A key priority for any CEO in the digital age has to be a focus on keeping highly skilled employees which means keeping them happy. This applies to every stage of an employee’s tenure, from recruitment to exit.

The talent conversation is one of the hottest in the boardroom today. The digital tidal wave has created skill and capability gaps, with new roles that we couldn’t have predicted would even exist just a few years ago. It’s particularly hard felt in the marketing technology world where there are real concerns over whether or not there is enough talent to go around.

With the ever-increasing number of tech start-ups, expanding global tech vendors and enterprises transforming for the digital age, there’s a finite number of people with the right skillset at any one time. As CEO of Cognifide, I’ve worked with some of the world’s biggest brands, helping them to build a capability to deliver exceptional customer experiences 24/7.

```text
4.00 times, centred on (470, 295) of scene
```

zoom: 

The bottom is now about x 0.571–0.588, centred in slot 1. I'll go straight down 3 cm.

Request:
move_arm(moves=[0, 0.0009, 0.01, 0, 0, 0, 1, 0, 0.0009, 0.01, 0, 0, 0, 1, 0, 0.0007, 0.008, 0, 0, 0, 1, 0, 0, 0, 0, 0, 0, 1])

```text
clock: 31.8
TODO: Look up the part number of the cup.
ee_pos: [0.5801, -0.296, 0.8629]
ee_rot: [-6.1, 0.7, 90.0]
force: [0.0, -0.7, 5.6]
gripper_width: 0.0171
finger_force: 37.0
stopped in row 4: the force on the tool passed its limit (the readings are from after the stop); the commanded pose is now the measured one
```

So when your organization brings in or trains individuals with the right skills, it is vital to hold on to them for the long-haul, without getting into a salary arms race. Millennials and Gen Z are more focused than any generation before them on the lifestyle that an employer can offer them. Flexible working, company culture, training and an organization’s ethical and environmental stance are all subject to scrutiny. As the CEO, setting the appropriate culture and priorities will be key to keeping an attractive employee brand and a competitive talent advantage.

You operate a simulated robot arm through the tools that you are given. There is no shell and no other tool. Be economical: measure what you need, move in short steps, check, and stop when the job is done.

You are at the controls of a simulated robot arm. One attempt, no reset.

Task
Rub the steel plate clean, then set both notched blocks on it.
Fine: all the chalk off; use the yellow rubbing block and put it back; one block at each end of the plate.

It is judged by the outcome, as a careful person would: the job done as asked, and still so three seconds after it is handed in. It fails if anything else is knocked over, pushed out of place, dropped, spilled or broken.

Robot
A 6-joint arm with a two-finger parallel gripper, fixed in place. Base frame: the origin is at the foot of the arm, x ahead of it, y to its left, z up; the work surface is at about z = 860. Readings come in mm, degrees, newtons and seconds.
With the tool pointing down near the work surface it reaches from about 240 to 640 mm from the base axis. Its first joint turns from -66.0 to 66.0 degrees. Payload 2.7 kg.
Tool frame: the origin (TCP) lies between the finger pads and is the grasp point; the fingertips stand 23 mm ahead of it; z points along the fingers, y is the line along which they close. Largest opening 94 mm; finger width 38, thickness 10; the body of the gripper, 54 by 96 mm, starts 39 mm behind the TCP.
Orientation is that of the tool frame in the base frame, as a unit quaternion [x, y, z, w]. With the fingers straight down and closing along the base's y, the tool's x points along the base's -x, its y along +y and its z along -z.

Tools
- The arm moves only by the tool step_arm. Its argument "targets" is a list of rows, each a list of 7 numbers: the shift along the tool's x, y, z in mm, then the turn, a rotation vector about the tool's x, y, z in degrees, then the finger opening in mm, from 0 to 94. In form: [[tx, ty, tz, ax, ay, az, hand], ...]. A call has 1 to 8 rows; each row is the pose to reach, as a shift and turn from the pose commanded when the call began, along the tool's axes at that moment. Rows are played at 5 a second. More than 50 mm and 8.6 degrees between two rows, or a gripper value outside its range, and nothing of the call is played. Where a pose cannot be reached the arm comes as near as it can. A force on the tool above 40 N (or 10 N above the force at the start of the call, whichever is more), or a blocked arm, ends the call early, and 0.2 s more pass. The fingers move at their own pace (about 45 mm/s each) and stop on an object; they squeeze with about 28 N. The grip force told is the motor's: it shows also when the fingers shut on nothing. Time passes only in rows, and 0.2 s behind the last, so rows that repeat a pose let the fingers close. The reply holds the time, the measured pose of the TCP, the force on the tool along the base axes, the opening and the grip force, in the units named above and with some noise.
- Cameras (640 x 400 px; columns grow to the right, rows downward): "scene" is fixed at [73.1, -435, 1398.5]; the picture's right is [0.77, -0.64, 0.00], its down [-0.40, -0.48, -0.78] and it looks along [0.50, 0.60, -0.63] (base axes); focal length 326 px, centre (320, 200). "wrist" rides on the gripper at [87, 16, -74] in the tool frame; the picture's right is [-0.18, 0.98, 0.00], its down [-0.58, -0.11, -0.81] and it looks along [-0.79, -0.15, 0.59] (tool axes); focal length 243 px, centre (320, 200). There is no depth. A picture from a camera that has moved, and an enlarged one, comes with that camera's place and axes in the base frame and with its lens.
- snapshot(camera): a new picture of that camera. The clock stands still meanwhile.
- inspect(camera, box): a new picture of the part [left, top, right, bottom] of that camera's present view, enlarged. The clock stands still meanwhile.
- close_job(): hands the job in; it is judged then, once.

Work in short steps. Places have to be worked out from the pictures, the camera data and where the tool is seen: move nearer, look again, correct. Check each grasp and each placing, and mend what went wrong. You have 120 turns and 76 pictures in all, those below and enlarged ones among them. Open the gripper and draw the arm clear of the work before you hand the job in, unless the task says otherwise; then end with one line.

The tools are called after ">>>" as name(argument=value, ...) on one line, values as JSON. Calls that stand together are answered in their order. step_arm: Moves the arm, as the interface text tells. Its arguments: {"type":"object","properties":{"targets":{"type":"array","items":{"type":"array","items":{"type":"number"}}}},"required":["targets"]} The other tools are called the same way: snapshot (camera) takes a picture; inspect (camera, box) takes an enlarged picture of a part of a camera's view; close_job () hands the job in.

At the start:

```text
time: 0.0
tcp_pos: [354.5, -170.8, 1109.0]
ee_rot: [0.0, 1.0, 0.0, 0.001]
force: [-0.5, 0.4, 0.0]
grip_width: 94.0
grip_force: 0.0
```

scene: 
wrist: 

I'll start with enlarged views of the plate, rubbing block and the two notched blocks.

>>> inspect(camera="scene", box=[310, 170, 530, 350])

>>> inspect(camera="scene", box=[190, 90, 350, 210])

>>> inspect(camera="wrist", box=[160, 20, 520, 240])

Faced with a lack of highly skilled knowledge around particular technologies, you’ll have to think differently about how you build teams. You won’t necessarily have all the players that you need in your workforce at any one time. At Cognifide, we realized long ago that we wouldn’t find the skills we needed easily in the market, so we doubled down on training and developing graduates or experienced engineers who were up for learning something new.

The best case scenario we’ve found for our clients’ digital project teams is to build a hybrid team of full-time employees, specialist contractors, and partner agencies, supplemented by interns and recent graduates who can develop within the team and become those high-demand workers of the future. Finding the right specialist partners is absolutely key when upskilling your own team on new technologies.

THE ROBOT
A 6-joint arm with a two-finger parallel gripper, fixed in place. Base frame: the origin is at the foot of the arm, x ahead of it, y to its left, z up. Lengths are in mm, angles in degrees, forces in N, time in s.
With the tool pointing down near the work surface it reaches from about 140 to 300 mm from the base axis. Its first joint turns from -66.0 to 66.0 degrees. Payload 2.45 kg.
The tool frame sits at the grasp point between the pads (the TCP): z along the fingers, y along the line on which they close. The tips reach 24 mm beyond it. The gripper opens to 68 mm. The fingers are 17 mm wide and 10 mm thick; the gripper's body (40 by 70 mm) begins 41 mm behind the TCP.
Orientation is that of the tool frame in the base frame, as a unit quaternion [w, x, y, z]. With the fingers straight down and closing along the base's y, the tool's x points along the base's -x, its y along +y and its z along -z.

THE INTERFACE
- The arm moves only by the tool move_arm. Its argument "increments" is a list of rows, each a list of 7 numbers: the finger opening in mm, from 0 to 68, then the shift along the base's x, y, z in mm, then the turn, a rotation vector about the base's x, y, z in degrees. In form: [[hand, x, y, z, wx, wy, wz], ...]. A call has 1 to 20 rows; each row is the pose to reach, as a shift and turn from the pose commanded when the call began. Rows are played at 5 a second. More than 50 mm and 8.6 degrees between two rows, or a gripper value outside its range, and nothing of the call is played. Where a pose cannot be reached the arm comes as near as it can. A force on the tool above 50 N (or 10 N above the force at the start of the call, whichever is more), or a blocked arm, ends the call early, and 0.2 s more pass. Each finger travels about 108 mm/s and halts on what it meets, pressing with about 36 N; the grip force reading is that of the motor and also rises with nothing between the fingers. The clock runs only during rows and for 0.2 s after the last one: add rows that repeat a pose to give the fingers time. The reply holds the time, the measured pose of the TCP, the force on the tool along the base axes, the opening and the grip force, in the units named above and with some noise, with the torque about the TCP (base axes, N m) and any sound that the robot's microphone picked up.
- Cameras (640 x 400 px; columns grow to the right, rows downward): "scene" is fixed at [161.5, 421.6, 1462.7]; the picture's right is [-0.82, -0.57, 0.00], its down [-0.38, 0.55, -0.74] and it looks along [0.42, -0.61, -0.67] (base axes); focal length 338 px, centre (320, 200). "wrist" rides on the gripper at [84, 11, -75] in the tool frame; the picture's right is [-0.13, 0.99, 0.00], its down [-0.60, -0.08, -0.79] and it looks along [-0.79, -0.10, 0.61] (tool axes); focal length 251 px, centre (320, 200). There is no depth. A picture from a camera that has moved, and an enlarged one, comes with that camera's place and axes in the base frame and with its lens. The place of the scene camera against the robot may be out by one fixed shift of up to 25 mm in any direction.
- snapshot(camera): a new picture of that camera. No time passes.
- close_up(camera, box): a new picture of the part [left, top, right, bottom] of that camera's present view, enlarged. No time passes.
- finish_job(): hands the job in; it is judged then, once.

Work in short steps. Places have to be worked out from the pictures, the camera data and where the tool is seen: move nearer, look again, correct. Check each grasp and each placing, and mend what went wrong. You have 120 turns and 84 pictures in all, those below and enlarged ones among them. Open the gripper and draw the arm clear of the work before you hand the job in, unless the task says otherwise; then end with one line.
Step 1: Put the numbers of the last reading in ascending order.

Of course, a collection of highly skilled individuals does not guarantee a well-functioning team. Culture is just as important when it comes to creating teams. Employing members of staff based solely on their technical skill set doesn’t guarantee that chemistry will create a cohesive team. While we have some very technically competent people, it’s not our number one priority when hiring engineers. A greater focus on soft skills and motivation is what helps us create teams with empathy, who care deeply about our company and customer success.

Reinforcing company culture at the on-boarding stage and consistently within teams defines how people treat each other and sets the scene for interaction and good communication. It may seem superfluous to the immediate problem of solving talent gaps but aligning the recruitment process with the day-to-day culture will make for better engaged employees who are more likely to build stronger bonds from the outset and less likely to leave you at a crucial period of delivery.

When it comes to digital marketers, the creators at the helm of experience technologies, the emphasis is often less on specific technical skills and more on finding candidates with the right attitude and a desire to learn. After all, marketing skills are transferable from system to system. It’s the hungry candidates, happy to put the hours in to teach themselves, who will stand out.

A growing trend across digital are skills coalitions; informal communities built for knowledge sharing and skills transfer. They are usually small groups created for mentoring within the workplace. It’s a great way to build some basic knowledge but not an environment in which to gain an in-depth understanding of new skills and techniques. However, it’s this kind of proactive self-service approach that will likely characterize the future spread of specialist skills, alongside more formal training.

A key priority for any CEO in the digital age has to be a focus on keeping highly skilled employees which means keeping them happy. This applies to every stage of an employee’s tenure, from recruitment to exit. And remember, when people leave, keep the relationship in good health; ex-employees can be advocates or terrorists. I know which I’d opt for.